Every line in the listing is to be echoed verbatim.
· · ·
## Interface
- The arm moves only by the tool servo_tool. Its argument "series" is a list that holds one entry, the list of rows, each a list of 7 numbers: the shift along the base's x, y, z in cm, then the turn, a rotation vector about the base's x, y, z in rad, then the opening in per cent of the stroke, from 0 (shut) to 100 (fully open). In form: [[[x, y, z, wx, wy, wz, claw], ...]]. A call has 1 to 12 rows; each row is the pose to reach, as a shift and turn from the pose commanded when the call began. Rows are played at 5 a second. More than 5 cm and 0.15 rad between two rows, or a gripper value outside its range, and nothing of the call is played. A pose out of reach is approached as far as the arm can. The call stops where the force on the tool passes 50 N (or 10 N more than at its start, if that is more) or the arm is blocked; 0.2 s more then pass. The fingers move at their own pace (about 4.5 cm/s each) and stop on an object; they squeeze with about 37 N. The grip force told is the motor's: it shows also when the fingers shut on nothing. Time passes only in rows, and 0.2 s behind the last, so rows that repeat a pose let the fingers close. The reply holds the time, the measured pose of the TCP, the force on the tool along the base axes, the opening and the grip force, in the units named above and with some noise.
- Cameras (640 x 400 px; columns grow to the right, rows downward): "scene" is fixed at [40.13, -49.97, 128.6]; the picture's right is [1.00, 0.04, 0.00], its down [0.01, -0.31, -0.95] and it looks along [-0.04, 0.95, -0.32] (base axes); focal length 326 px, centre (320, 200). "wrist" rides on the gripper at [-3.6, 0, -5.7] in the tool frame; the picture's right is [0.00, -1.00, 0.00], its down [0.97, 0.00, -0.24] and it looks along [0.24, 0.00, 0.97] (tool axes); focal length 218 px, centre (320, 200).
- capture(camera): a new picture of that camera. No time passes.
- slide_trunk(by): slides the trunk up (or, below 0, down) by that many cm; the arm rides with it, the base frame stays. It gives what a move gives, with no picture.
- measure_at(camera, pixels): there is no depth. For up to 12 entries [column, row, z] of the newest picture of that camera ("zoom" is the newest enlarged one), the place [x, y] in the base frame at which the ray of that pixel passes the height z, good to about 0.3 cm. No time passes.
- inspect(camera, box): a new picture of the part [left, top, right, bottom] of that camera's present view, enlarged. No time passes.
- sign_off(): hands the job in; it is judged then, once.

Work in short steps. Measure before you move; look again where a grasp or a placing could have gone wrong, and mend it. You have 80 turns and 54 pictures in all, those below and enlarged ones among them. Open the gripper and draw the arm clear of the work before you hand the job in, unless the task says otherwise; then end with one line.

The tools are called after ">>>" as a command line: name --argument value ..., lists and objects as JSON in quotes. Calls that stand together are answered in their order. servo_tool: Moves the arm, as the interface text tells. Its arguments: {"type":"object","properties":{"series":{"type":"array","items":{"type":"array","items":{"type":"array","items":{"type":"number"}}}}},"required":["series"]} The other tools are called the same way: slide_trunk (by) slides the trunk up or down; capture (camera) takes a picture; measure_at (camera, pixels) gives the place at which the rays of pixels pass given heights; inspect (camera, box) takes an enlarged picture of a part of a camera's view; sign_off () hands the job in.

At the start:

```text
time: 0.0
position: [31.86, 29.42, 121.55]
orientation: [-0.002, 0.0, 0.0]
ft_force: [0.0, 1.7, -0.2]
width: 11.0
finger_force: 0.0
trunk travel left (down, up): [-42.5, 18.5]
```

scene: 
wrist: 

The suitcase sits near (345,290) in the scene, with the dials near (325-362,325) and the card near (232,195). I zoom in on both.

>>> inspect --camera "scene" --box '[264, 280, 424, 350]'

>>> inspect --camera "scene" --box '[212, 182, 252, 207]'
· · ·
* Completed exercise
## Interface
- The arm moves only by the tool servo_tool. Its argument "series" is a list that holds one entry, the list of rows, each a list of 7 numbers: the shift along the base's x, y, z in cm, then the turn, a rotation vector about the base's x, y, z in rad, then the opening in per cent of the stroke, from 0 (shut) to 100 (fully open). In form: [[[x, y, z, wx, wy, wz, claw], ...]]. A call has 1 to 12 rows; each row is the pose to reach, as a shift and turn from the pose commanded when the call began. Rows are played at 5 a second. More than 5 cm and 0.15 rad between two rows, or a gripper value outside its range, and nothing of the call is played. A pose out of reach is approached as far as the arm can. The call stops where the force on the tool passes 50 N (or 10 N more than at its start, if that is more) or the arm is blocked; 0.2 s more then pass. The fingers move at their own pace (about 4.5 cm/s each) and stop on an object; they squeeze with about 37 N. The grip force told is the motor's: it shows also when the fingers shut on nothing. Time passes only in rows, and 0.2 s behind the last, so rows that repeat a pose let the fingers close. The reply holds the time, the measured pose of the TCP, the force on the tool along the base axes, the opening and the grip force, in the units named above and with some noise.
- Cameras (640 x 400 px; columns grow to the right, rows downward): "scene" is fixed at [40.13, -49.97, 128.6]; the picture's right is [1.00, 0.04, 0.00], its down [0.01, -0.31, -0.95] and it looks along [-0.04, 0.95, -0.32] (base axes); focal length 326 px, centre (320, 200). "wrist" rides on the gripper at [-3.6, 0, -5.7] in the tool frame; the picture's right is [0.00, -1.00, 0.00], its down [0.97, 0.00, -0.24] and it looks along [0.24, 0.00, 0.97] (tool axes); focal length 218 px, centre (320, 200).
- capture(camera): a new picture of that camera. No time passes.
- slide_trunk(by): slides the trunk up (or, below 0, down) by that many cm; the arm rides with it, the base frame stays. It gives what a move gives, with no picture.
- measure_at(camera, pixels): there is no depth. For up to 12 entries [column, row, z] of the newest picture of that camera ("zoom" is the newest enlarged one), the place [x, y] in the base frame at which the ray of that pixel passes the height z, good to about 0.3 cm. No time passes.
- inspect(camera, box): a new picture of the part [left, top, right, bottom] of that camera's present view, enlarged. No time passes.
- sign_off(): hands the job in; it is judged then, once.

Work in short steps. Measure before you move; look again where a grasp or a placing could have gone wrong, and mend it. You have 80 turns and 54 pictures in all, those below and enlarged ones among them. Open the gripper and draw the arm clear of the work before you hand the job in, unless the task says otherwise; then end with one line.

The tools are called after ">>>" as a command line: name --argument value ..., lists and objects as JSON in quotes. Calls that stand together are answered in their order. servo_tool: Moves the arm, as the interface text tells. Its arguments: {"type":"object","properties":{"series":{"type":"array","items":{"type":"array","items":{"type":"array","items":{"type":"number"}}}}},"required":["series"]} The other tools are called the same way: slide_trunk (by) slides the trunk up or down; capture (camera) takes a picture; measure_at (camera, pixels) gives the place at which the rays of pixels pass given heights; inspect (camera, box) takes an enlarged picture of a part of a camera's view; sign_off () hands the job in.

At the start:

```text
time: 0.0
position: [31.86, 29.42, 121.55]
orientation: [-0.002, 0.0, 0.0]
ft_force: [0.0, 1.7, -0.2]
width: 11.0
finger_force: 0.0
trunk travel left (down, up): [-42.5, 18.5]
```

scene: 
wrist: 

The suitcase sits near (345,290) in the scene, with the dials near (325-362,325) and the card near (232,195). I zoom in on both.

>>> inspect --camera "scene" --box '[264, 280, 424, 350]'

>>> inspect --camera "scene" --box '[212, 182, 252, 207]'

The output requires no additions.